Clark: I don't know what to believe anymore.
Lana: Don't you just want to take this treatment and be with me?
Clark: Of course I want to be with you... more than you could ever imagine.
Lana: Then stop fighting, please. You've lived like this for so long, carried this burden of being a hero. It's time to just let go and live a normal life.
Clark: I've never been normal.
Lana: Your destiny isn't to save the world, Clark. It's to be with me for the rest of our lives.

TV Show: Smallville
Lana: Are you gonna tell me? What's that look in your eye?
Clark: I had a dream about you last night.
Lana: I hope that it wasn't a nightmare.
Clark: No! We were 10 years old and I gave you a plastic ring from of a gumball machine in Quinn's Market.
Lana: That's sweet. What was the occasion?
Clark: It was an engagement ring.
Lana: So what happened next?
Clark: [speaking softly] I woke up....

TV Show: Smallville
Clark: The important part is... you were the one person who believed in me. I don't know what I'd do without you, Chloe.
Chloe: Oh, is this when I'm supposed to cue the Barry Manilow music?

TV Show: Smallville
Clark: What is it you always say about Valentine's Day? Oh, yeah. Our annual sneak peek at hell.
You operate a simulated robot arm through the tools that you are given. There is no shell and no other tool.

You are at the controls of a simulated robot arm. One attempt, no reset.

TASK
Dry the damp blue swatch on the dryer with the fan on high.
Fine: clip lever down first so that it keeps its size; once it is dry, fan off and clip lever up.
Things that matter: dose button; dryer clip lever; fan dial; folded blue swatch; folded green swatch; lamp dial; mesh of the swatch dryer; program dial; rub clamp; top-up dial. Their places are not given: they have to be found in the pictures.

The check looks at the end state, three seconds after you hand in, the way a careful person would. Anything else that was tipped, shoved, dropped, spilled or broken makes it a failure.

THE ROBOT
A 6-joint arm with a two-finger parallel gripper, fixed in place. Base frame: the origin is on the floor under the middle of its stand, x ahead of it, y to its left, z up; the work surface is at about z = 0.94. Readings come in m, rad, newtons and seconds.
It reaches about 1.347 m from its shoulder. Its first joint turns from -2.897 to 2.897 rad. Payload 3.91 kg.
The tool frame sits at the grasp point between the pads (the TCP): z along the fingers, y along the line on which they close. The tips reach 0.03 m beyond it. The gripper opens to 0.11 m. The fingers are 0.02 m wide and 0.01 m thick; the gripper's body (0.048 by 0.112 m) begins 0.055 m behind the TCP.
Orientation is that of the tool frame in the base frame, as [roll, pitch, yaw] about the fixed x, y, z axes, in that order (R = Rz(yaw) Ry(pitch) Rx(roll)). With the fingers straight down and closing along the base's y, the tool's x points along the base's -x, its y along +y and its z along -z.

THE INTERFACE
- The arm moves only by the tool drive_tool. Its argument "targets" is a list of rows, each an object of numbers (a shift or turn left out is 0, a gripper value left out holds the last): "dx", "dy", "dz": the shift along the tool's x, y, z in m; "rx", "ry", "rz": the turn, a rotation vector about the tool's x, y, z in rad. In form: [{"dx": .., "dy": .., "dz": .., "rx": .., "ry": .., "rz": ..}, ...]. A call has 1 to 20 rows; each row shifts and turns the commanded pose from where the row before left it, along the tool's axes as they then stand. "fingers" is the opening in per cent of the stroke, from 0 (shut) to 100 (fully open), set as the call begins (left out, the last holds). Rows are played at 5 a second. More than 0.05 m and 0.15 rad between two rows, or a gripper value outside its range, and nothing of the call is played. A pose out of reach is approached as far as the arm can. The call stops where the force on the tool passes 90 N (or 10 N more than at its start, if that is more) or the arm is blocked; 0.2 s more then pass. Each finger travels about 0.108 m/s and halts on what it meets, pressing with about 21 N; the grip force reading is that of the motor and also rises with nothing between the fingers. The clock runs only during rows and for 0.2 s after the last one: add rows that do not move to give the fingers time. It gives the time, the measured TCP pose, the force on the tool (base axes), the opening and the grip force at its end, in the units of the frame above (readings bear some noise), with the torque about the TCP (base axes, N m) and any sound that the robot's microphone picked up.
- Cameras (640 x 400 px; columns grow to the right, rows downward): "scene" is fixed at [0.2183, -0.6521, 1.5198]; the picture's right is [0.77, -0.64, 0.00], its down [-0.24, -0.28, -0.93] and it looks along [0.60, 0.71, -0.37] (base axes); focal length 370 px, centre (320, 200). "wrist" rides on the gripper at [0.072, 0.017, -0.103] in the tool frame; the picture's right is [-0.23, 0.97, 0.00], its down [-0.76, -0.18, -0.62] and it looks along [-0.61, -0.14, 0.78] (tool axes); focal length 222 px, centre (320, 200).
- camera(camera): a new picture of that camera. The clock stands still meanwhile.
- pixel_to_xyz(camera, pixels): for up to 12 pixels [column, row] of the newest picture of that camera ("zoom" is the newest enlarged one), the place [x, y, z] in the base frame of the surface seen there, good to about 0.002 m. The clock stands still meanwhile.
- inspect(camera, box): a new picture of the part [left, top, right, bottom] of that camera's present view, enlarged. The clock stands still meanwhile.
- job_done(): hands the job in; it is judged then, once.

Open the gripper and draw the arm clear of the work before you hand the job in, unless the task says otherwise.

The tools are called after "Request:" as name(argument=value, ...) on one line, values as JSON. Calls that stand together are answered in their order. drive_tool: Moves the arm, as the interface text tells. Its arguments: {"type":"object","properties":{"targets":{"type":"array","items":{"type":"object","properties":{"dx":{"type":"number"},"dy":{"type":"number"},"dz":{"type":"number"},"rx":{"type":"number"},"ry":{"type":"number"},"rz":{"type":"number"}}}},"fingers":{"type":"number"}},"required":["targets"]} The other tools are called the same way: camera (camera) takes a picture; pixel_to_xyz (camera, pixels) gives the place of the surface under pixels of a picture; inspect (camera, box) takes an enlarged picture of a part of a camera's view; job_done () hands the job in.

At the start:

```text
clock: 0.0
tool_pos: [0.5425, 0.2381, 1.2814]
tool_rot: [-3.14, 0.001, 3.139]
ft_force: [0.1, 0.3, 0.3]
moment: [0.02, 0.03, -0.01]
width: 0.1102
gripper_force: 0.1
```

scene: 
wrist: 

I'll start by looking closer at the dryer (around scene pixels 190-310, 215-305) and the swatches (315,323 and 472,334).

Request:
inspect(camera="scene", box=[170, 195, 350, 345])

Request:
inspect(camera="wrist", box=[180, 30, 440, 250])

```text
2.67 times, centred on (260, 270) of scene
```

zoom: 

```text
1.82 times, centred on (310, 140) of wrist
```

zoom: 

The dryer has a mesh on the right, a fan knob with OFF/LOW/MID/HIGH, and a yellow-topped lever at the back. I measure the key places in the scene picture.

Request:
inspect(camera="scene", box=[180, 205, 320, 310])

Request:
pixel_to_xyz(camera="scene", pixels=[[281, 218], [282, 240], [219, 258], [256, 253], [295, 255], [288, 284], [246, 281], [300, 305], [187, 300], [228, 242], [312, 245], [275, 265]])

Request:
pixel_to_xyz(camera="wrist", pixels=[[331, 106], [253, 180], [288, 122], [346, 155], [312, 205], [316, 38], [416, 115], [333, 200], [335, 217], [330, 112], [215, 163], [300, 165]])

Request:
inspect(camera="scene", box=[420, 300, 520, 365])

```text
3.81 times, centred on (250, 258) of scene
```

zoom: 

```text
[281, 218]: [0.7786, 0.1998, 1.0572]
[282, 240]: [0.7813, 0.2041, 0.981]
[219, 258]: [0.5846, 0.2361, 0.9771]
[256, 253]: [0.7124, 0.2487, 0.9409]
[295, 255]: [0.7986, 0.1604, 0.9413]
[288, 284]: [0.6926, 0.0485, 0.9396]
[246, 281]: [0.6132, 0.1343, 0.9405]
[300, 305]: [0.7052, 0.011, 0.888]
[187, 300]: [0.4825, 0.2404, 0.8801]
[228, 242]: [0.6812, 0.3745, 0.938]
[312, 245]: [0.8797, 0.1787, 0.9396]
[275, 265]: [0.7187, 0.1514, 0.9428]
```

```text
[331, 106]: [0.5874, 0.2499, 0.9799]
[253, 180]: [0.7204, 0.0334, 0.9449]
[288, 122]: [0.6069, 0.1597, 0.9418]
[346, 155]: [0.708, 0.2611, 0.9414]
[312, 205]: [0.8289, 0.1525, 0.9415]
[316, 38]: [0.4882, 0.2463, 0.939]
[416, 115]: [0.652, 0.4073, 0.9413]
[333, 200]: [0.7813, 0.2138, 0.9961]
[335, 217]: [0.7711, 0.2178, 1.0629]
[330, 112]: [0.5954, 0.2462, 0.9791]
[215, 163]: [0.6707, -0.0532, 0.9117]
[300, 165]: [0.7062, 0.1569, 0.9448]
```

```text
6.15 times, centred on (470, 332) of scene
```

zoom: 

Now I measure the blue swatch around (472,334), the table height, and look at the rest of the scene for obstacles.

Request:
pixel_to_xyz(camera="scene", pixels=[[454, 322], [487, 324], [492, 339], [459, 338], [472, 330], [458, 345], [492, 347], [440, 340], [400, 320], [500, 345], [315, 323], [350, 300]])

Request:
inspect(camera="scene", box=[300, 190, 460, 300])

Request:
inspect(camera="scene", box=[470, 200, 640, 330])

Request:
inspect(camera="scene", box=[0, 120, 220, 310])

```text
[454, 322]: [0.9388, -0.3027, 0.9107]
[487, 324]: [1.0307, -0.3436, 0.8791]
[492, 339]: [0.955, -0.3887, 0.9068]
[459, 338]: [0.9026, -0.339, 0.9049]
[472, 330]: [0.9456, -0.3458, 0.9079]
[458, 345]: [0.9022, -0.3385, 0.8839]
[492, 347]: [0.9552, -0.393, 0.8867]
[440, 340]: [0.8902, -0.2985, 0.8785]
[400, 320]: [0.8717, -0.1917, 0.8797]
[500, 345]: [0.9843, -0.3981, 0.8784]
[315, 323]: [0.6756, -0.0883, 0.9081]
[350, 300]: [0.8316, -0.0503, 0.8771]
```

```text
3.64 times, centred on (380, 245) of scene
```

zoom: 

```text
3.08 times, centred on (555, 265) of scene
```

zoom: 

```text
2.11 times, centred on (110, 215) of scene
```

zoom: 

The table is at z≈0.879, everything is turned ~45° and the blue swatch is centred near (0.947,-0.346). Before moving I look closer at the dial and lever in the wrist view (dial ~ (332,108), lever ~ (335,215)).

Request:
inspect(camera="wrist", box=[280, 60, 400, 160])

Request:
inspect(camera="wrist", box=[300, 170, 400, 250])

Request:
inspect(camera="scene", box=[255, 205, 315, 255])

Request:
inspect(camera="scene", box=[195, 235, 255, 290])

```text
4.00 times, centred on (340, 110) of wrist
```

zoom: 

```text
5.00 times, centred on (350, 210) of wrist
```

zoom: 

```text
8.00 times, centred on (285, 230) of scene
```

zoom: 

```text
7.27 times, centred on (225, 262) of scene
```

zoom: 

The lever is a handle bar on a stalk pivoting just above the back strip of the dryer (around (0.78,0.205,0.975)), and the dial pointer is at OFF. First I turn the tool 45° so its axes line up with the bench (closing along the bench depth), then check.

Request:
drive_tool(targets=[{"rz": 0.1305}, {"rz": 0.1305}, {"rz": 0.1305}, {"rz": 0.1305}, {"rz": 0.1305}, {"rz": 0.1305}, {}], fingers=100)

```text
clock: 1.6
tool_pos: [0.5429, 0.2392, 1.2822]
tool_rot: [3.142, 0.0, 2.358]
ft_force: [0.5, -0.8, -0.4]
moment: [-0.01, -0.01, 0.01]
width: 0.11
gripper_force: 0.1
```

That must have been before cupid struck.
Chloe: Don't you think after being trapped in a front seat to the Clark/Lana opera that I deserve a good V-Day?
Clark: You're the only person who can make me feel guilty, relieved, and a little sad all in one sentence.
Chloe: It's a gift.

TV Show: Smallville
Chloe: Lois and Clark?
Jimmy: You got to admit, they got chemistry.
Chloe: Yeah, so do nitroglycerin and peroxide, and I don't suggest putting them together.